My mother used to get us to repeat “white rabbits” at the start of every month, to give us good luck – but also, she said, to make sure everything coming through our door that month was welcome. I had forgotten to do so on the first. I therefore received this parcel with foreboding.
It turned out to contain two books on cooking for carnivores, including one entitled The Big Fat Surprise (which it certainly was) on the importance of having plenty of butter, cheese and meat in our diet.
Maybe my benefactor had caught a glimpse of me in profile and thought: “He looks as if he could do with a couple of strings of sausages inside him.” It is, I confess, unlikely.
After some minutes of wistful speculation – more recollections of temple-shattering hangovers caused by toasts to the “fair fa’ your honest, sonsie face” of the “Great chieftain o’ the puddin’-race” on Burns Nights past – I concluded that it was mere coincidence the package had come from an “R Paton” in Selkirk.
I know the town a little, having filmed there for part of a TV documentary series about the River Tweed and the days when every estate had its own tweed made at one of the multitude of mills in the town.
Selkirk is still a good-looking, prosperous Scottish border town in the way of a Kelso or a Melrose, surrounded by rich-looking pastureland and lowland forest.
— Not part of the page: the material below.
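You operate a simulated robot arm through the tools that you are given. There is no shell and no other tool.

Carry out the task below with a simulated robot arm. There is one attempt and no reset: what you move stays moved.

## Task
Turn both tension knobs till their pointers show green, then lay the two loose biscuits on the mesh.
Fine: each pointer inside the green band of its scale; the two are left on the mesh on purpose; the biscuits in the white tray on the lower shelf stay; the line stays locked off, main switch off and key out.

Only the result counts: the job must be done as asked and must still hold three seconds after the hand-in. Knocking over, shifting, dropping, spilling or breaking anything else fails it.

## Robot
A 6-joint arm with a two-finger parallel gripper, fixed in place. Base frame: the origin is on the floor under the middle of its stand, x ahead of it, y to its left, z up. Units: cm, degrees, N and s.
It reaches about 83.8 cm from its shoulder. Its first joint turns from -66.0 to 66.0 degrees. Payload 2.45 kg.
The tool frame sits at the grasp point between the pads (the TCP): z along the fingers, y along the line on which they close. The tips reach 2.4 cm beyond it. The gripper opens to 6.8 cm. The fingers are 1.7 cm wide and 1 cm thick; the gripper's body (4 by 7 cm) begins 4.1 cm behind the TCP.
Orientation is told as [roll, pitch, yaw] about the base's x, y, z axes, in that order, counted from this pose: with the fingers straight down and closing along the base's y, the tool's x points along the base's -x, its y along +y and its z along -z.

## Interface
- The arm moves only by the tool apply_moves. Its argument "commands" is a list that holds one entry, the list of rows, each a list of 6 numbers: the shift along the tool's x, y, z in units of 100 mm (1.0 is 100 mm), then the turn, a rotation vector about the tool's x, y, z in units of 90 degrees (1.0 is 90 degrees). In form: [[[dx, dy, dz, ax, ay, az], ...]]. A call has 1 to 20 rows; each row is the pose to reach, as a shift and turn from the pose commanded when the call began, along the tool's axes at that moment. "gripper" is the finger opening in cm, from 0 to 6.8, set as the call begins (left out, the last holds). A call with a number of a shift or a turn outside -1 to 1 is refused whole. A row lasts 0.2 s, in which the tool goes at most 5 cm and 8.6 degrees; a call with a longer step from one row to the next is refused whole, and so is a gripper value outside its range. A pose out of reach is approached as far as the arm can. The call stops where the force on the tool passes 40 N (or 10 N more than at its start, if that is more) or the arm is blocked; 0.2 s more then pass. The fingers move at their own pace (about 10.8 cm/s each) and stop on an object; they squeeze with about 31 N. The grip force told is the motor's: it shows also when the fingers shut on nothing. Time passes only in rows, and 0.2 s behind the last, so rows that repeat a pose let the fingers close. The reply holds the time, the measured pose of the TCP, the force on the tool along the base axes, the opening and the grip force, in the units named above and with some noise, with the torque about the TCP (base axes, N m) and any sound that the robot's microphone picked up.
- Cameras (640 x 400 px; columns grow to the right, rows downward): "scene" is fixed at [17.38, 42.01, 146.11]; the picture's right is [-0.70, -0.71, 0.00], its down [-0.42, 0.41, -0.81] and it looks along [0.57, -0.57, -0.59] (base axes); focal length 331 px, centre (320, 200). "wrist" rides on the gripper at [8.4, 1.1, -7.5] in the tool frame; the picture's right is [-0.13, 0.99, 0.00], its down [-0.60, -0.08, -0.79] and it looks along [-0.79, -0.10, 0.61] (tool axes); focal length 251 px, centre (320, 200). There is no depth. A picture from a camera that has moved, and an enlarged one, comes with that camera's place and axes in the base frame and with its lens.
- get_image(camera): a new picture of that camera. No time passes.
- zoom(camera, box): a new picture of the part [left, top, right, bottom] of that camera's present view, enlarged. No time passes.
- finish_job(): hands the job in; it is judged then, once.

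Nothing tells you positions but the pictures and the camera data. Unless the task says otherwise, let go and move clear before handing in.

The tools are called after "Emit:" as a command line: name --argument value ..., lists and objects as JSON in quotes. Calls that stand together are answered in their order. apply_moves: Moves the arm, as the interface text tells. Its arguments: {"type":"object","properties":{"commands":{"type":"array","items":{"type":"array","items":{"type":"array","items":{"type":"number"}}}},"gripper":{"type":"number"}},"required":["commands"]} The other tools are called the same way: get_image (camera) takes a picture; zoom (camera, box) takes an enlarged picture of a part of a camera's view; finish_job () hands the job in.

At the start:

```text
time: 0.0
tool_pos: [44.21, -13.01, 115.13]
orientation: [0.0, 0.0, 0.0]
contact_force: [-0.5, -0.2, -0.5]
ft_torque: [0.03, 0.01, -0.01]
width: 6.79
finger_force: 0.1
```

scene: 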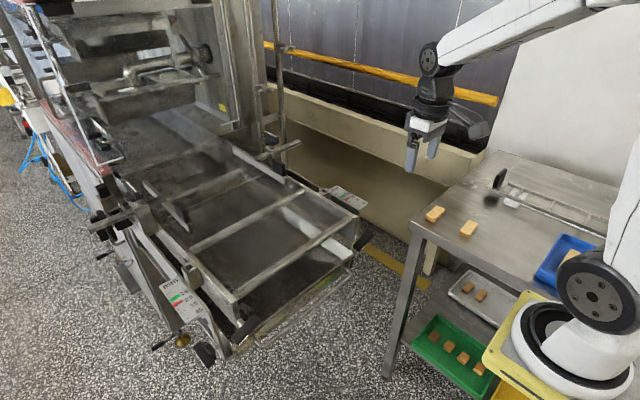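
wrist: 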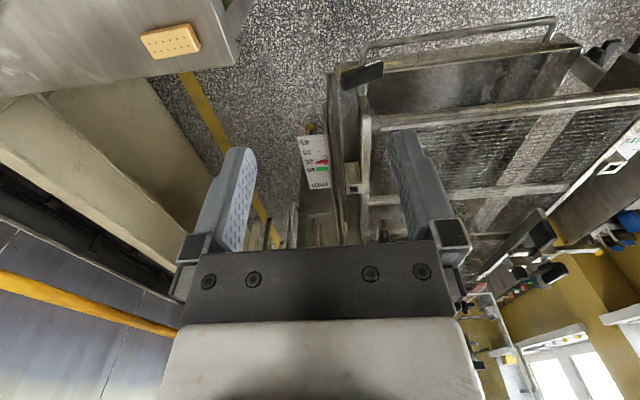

I was lucky to meet the man in charge of one of the last surviving mills who allowed me to design and run off a bolt of cloth to be made up into a coat in “the family tweed”.
Unfortunately, my son will have nothing to do with it. Can’t say I blame him, given the chump I looked in my own father’s hand-me-down overcoat at Cambridge.
But the only “R Paton” I could discover from my searches online was an Irishman called Rurai in the match report of a game against the team with the most magical name in Scottish football, Queen of the South.
Supporters used to burst forth at home games with the boast that they were the only team singled out for special mention in the Bible.
It’s true: “the Queen of the South” appears in both Luke and Matthew, although is generally thought to be a reference to the Queen of Sheba not, sadly, a biblical endorsement of a Scottish League One football team. Mind you, she was rather famous for her gifts, albeit of spices and precious stones rather than diet books. But Queen of the South’s home ground is in Dumfries, which must be 50 miles away from Selkirk – even in an Irish footballer’s car.
On which note, this preposterous flight of fancy about the sender of my mystery gift foundered. I shall console myself by imagining Queen of the South’s dashing footballer tearing about the place with no time for anything because he has a present to buy for a stranger.
Meanwhile, I may even mumble the Selkirk Grace before making a thickly buttered steak sandwich and settling down to read my new book.